> [GIVEN INFORMATION]
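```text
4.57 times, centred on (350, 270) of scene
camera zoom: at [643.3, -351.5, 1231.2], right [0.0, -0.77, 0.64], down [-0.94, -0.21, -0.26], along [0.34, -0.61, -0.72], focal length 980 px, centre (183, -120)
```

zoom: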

> [DESCRIPTION OF THE TASK] Of all the lines above, how many contain the word "zoom"? Answer with only the number.

> [OUTPUT FOR THIS EXERCISE] 2